Identification of an Autonomous Underwater Vehicle hydrodynamic model using three Kalman filters

Abstract

The controllability and maneuverability of an Autonomous Underwater Vehicle (AUV) in practical applications need to be properly validated and assessed before the prototype is finalized for manufacturing. With regard to mathematical system model of the AUV, hydrodynamic coefficients have a dominant effect on the quality of vehicle pre-testing and evaluation, which is crucial to be estimated with adequate accuracy to curb the uncertainty from modeling simplifications. The standard time domain discrete Extended Kalman Filter (EKF) and Unscented Kalman Filter (UKF) algorithms are two promising numerical approximation approaches for hydrodynamic identification technique with favourable computational complexity and acceptable estimation precision.

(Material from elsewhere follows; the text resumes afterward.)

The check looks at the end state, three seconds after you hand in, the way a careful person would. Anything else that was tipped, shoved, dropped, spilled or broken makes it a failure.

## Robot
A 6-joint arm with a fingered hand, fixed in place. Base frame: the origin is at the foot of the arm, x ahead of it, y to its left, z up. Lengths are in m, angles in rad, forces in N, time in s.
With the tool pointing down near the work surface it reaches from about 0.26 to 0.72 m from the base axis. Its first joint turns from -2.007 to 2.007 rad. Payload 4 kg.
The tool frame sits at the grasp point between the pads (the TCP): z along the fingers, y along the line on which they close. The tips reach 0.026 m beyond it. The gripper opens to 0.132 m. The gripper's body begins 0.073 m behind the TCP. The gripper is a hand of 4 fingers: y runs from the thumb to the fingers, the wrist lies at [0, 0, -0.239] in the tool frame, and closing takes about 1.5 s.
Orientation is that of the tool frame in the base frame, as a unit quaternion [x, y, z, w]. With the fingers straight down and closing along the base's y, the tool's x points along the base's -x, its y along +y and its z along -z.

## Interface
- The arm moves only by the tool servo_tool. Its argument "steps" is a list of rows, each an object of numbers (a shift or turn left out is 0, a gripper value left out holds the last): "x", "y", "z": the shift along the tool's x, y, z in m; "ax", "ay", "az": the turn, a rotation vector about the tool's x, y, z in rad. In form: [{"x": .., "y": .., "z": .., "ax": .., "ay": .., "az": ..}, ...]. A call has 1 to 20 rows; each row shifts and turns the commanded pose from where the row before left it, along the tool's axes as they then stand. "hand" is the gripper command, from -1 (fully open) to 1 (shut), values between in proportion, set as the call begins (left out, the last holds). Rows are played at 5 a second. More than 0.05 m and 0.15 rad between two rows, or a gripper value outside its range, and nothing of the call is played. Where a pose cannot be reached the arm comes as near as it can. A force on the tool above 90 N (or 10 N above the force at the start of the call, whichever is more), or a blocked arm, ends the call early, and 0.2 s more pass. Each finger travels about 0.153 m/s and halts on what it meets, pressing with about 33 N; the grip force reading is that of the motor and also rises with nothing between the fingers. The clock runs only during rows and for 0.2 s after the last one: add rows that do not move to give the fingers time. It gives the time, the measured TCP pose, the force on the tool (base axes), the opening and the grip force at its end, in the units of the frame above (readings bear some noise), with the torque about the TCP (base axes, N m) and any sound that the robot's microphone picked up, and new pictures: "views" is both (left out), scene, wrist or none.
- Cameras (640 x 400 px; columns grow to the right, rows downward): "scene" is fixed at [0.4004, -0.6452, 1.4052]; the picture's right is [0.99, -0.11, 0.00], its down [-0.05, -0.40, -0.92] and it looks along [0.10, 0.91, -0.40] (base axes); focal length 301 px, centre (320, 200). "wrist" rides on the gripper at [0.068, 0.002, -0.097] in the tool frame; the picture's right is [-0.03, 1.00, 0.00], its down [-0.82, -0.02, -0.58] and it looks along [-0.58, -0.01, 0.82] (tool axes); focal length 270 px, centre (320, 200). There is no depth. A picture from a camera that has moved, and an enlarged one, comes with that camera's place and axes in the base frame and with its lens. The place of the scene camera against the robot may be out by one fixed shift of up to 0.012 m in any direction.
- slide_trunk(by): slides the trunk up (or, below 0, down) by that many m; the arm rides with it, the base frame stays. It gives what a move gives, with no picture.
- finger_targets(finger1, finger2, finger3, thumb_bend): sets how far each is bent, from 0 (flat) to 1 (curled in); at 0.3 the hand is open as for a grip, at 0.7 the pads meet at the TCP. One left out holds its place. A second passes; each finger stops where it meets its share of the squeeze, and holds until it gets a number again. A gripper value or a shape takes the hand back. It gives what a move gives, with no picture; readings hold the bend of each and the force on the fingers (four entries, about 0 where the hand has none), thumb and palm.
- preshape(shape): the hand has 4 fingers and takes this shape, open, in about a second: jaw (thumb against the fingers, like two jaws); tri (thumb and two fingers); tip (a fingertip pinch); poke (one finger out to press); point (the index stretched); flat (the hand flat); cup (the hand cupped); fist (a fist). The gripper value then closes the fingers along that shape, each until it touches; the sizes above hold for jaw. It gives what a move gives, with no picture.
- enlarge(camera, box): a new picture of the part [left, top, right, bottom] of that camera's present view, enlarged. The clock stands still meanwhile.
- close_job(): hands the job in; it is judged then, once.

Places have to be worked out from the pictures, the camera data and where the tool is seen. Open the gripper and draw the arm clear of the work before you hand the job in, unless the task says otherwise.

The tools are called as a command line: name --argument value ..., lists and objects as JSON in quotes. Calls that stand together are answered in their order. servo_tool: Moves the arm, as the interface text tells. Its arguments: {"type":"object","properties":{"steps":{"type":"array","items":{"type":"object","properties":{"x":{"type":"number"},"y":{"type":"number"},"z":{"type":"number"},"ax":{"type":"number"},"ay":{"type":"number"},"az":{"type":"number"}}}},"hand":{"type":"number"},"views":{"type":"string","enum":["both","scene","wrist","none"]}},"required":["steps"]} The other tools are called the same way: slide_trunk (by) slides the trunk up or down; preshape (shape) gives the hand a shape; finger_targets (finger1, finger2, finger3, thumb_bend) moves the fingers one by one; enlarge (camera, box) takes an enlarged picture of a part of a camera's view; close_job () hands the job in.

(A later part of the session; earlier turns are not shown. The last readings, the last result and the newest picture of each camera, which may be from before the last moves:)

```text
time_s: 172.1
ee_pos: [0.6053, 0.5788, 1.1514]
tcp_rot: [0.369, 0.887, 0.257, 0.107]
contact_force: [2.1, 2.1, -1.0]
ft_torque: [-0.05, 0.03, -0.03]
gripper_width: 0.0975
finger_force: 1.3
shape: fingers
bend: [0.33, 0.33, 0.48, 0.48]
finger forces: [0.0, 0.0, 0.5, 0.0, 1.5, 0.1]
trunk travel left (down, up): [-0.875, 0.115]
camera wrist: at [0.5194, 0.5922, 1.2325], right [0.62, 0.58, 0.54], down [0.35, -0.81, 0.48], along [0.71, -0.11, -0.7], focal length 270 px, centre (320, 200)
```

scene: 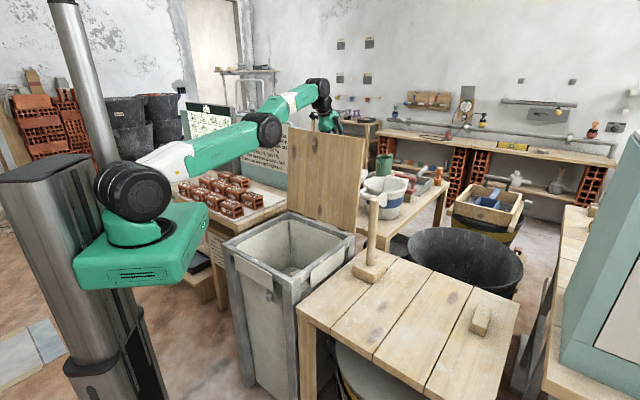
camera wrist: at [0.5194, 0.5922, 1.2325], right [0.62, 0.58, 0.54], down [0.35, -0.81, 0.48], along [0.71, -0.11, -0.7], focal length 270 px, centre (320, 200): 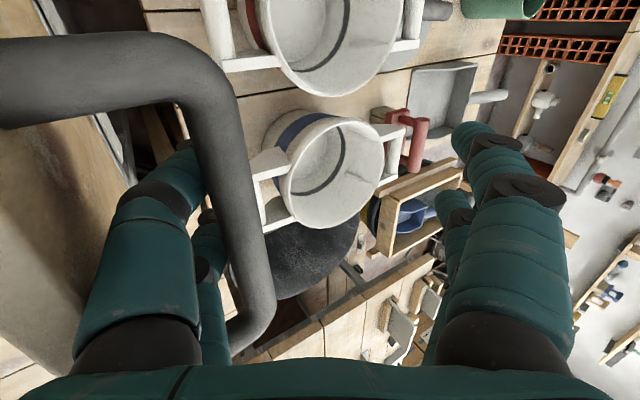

In this paper, a study with respect to time domain discrete optimized UKF (OUKF) algorithm based on recursive tuning rule and update gradient descent lemma for a typical prototype known as NPS AUV II will be proposed to enhance adaptability and prediction performance of the identification approach with appropriate verification. In addition, Auto Regressive Moving Average (ARMA) noisy model needs to be included into three Kalman Filter (KF) algorithms to further improve the estimation precision and perturbations inhibiting performance. Pre-processing numerical model validation and non-dimensional viscous linear damping coefficient identification based on three KF algorithms will be implemented respectively to provide an assistant pre-assessment for the vehicle. In accordance with comparable outputs and estimation-experiment errors, the OUKF identification algorithm is certified to be more precise and superior compared with EKF and UKF approaches in the presence of ARMA noisy model.